◆ Extracted text

────────────────

Chi ha scritto al direttore Claudio Cerasa

Al direttore - Da tesò a ministro del tesò è un attimo.

Giuseppe De Filippi

 

Al direttore - Si sono chiesti gli strateghi pentastellati perché hanno subìto una sonora batosta proprio in due regioni meridionali in cui sta per arrivare quel reddito di cittadinanza, la cui promessa aveva portato tanta fortuna al movimento il 4 marzo dell’anno scorso? Non sarà che gli elettori, reddito o non reddito, cominciano ad accorgersi – e a pentirsi – di aver preso sul serio degli “scappati di casa”?

Giuliano Cazzola

 

Al direttore - Il titolo del suo ultimo editoriale coincide con il quesito che si pongono tutti gli elettori di centrodestra non “truciani”. Ed è una domanda a cui Berlusconi dovrà rispondere al più presto. E per farlo, forse, dovrebbe fare ciò che non ha mai fatto in tutti questi anni: superare per davvero Forza Italia e dare vita al Partito popolare europeo in Italia. Aprire la strada verso la successione, fondando finalmente un partito popolare conservatore a gestione democratica. Dare il via a una grande costituente dei moderati che aggreghi tutti i cespugli democristiani, liberali, civici in giro per l’Italia chiedendo al grande popolo del centrodestra “non-truciano” di eleggere un/a nuovo/a giovane leader alla Pablo Casado. E chissà se a questo nuovo partito non si affiancherà con il tempo un Ciudadanos de noantri. La strada è impervia, magari molti eletti di Forza Italia per salvare la cadrega si faranno accogliere dal Truce, ma qualcosa va fatta. Diversamente moriranno (noi no) tutti “truciani”.

────────────────

◆ Dataset section
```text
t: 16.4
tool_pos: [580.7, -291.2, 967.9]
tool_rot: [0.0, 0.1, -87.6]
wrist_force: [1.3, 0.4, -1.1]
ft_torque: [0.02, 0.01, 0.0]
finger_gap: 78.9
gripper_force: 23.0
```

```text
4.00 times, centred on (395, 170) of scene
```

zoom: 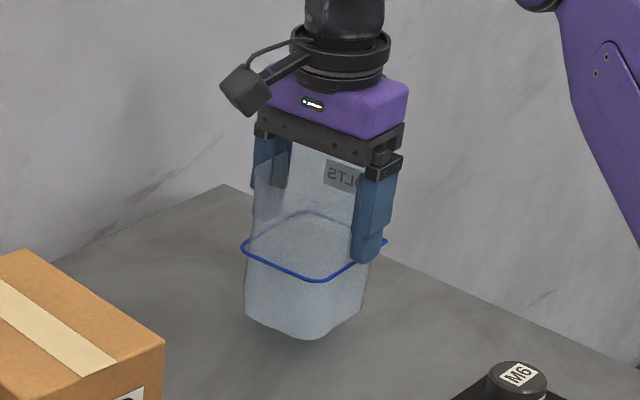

────────────────

◆ Written request
Carry the extracted text on from its last sentence.

◆ Task answer
Vittorio Aldo Cioffi

 

Il punto è tutto lì: di fronte a un paese che prova ad ampie falcate ad avvicinarsi alle democrazie illiberali ha senso barattare la difesa delle libertà per non perdere qualche consigliere regionale?

 


Al direttore - Finalmente qualcuno che dice a Berlusconi che il suo restare “unito” a Salvini è l’ossigeno indispensabile nel tenere in vita il boccheggiante Di Maio?

Franco Miracco

 

Il Cav. capirà presto che togliere un forno alla Lega è come tagliare i capelli a Sansone.

 

Al direttore - Caro Cerasa, il suo consiglio al Cav. di negare a Salvini la comodità di un secondo forno è apprezzabile. Tanto apprezzabile che temo non verrà seguito. La strategia di Berlusconi verso il leader leghista mi ricorda semmai un’icona della televisione pre-berlusconiana: “Torna a casa Lassie”. Con una differenza. Che Lassie era un cane buono, onesto, fedele. E infatti tornava a casa. Dubito che Salvini farà altrettanto. E dubito, come lei, che abbia un senso chiederglielo. A meno che non si abbia l’ansia di ubbidirgli facendo finta di comandarlo.

Marco Follini

 

Non andrà così. E più ci avvicineremo alle europee più il Cav. capirà che Salvini non va coccolato, ma va attaccato, va messo a nudo, va inchiodato alla sua incompatibilità con la realtà. Forza.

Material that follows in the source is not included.